In the end, it seemed quite clear that shifting between two different sets of policies, advocating different goals and modes of operations, was unable to bring peace to the area. At the time of their departure in 1947, the British knew that they had failed to resolve issues in the Frontier. As one colonial official, W K Fraser-Tytler, observed, the British left Pakistan in “a fluid, difficult situation fraught with much danger for the future”.

Exodus
With Independence, the tribal areas merged into the new state of Pakistan without any significant trouble. The federal government at the time, as well as subsequent ones, made no changes to the manner in which these areas were administered. Furthermore, in more than six decades, few modifications have been made to absorb changes arising out of progress in education or technology. Literacy rates in FATA, for instance, remain significantly segregated by gender (with the female rate at just 0.8 percent), while health facilities and communications infrastructure are either abysmal or non-existent. This lack of interest in developing the area inevitably pushed the state and tribesmen in opposite directions; the government’s grip continued to decline, while the tribal communities remained mired in poverty, illiteracy and primitive living conditions. Nevertheless, the area remained relatively peaceful. All that changed, however, with the ouster of the Taliban from Kabul following the attacks in the US of 11 September 2001.

Today, the pattern of militancy plaguing the province and the tribal areas is remarkably similar to that of the 1897 uprising.

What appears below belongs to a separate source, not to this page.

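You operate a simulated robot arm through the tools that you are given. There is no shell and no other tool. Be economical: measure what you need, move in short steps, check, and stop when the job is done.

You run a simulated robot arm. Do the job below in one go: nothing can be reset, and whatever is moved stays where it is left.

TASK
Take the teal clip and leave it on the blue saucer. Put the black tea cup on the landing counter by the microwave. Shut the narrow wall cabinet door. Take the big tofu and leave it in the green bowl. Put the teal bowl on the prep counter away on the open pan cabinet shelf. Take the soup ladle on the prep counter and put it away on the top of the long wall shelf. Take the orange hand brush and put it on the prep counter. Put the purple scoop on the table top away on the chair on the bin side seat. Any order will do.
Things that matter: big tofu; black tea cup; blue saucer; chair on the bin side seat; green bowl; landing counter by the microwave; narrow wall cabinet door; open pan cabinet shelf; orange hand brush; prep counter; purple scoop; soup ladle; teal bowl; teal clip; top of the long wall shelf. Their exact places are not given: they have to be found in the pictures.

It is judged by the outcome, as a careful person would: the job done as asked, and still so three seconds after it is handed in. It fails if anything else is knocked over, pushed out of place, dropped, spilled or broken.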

The difference, however, is that this time the violence is on a much larger scale. The conflict has also spread to other areas, including the current struggle in the Swat. Yet here, too, the militancy is a direct result of the failure of the state to fully address the needs of the region, which has been a constant complaint for centuries now. The reigning peace in FATA had been a superficial one, and it began to unravel quickly with the arrival of fighters from Afghanistan. (As one William Barton noted some 10 years before the British departure, “Complete pacification of the tribal hinterland, though it may seem the only logical course for a great empire to follow, must be ruled out as beyond the sphere of practical politics.”) The locals were no strangers to militancy, as parts of the area were turned into base camps for jihadis fighting USSR during the Afghan war, with active US backing and Saudi petrodollars financed militarisation of tribesmen and Pashtun society. As a consequence, the fleeing fighters easily found succour among the locals – and when the Pakistan Army arrived in the area, the disgruntled tribesmen rose up against the state.

Yet much of what constitutes the current Taliban demand, such as the imposition of Sharia law, was adopted only much later. Today, the new military offensive in Swat, Dir and Buner is one of the largest since the beginning of this conflict (the current Swat operation began in October 2007), with the army hinting that it wants to ensure a complete victory over the militants. This is hardly a realistic goal, however. In recent weeks, two military operations have failed to dislodge the Taliban from the Swat Valley. Rather, the militants have emerged stronger, occupying more territory after each attempt. Beyond the battleground, Islamabad’s carrot-and stick-policy, unveiled last year, has likewise failed to restrain militants from making further territorial gains.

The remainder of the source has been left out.